REAL Women has also said that the decriminalization of sex work could make Toronto a sex tourism destination. But City Councillor Kyle Rae (ward 27, Toronto-Centre Rosedale) says, half-joking, it’s “too cold most of the year” here. He supports the challenge, noting that most people are working out of their homes and are afraid of being charged under the bawdy-house provision.

Councillor Rae says that if the challenge succeeds, it would allow the city and province to regulate the sex industry. This would benefit those who have no choice but to work on the street, including those near Ryerson, he says, because regulations around public health, zoning and access to public health facilities could be set up.

Don’t expect any of this to happen soon though. Arguments in the case concluded on Oct. 26 and a decision from Justice Susan Himel of the Superior Court of Justice in Toronto isn’t expected until next spring. Even if the challenge is successful, Kendra Stanyon says they fully expect the crown to appeal to the Court of Appeal and even the Supreme Court of Canada.

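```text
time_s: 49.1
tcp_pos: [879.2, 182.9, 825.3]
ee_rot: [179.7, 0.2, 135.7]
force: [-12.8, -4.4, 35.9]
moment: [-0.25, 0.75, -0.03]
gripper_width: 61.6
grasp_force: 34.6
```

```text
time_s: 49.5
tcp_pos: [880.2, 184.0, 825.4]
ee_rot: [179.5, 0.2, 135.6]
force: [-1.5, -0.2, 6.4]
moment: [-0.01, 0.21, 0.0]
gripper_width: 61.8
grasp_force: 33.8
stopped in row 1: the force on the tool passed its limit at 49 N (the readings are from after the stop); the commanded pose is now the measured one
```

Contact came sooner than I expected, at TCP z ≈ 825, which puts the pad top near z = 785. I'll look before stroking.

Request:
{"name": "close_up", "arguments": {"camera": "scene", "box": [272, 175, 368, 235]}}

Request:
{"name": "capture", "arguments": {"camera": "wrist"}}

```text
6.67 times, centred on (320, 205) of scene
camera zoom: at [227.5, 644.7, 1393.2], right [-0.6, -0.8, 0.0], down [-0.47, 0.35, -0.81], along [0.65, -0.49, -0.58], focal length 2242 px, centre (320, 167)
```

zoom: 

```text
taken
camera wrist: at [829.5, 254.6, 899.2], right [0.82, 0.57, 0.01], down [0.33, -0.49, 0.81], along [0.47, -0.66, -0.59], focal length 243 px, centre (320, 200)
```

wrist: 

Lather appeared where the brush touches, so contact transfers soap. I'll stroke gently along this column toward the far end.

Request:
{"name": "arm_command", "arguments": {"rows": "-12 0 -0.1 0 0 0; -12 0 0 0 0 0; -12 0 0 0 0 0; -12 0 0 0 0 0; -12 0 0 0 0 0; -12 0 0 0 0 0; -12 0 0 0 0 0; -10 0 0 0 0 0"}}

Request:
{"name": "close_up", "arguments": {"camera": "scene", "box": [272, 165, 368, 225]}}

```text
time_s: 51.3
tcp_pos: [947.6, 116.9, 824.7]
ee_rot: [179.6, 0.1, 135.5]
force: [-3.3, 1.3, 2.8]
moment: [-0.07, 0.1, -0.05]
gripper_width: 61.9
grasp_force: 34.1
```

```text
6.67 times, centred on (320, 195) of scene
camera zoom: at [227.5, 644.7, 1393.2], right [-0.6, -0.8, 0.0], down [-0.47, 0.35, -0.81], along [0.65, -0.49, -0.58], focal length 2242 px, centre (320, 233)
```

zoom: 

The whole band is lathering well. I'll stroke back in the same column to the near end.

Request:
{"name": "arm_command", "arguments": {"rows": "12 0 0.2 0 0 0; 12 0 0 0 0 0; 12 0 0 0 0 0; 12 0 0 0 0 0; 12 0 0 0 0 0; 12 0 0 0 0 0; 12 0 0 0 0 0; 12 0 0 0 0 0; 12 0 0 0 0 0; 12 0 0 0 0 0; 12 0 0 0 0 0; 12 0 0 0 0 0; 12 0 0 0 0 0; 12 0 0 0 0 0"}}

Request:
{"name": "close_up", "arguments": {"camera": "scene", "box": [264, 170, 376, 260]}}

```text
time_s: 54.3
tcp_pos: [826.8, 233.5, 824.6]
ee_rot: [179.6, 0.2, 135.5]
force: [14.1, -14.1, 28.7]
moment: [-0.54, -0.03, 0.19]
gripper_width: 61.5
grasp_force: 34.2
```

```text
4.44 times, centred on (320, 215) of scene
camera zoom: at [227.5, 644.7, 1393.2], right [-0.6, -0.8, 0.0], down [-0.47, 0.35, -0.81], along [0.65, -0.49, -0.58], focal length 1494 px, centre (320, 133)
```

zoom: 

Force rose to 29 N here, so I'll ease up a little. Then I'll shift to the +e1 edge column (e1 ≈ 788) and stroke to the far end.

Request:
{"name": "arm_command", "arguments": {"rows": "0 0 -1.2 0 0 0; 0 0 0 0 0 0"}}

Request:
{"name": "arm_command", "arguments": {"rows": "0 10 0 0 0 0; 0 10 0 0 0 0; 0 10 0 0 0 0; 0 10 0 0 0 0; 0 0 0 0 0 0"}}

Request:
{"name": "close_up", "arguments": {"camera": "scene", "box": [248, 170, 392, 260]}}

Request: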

The case will likely be working its way through the courts for several years to come.

In the meantime, students and sex workers alike will continue to endure the dangers associated with the vocation. Though the Internet has allowed many people to work indoors, their jobs remain largely illegal. And with the law forcing many of them out onto the street to find work, both their lives and the safety of Ryerson students are in jeopardy.

“You talk to any young woman and they’ll tell you they get hassled all the time,” says Juurlink. “Legalization only addresses some of the issues. But it will make them safer.”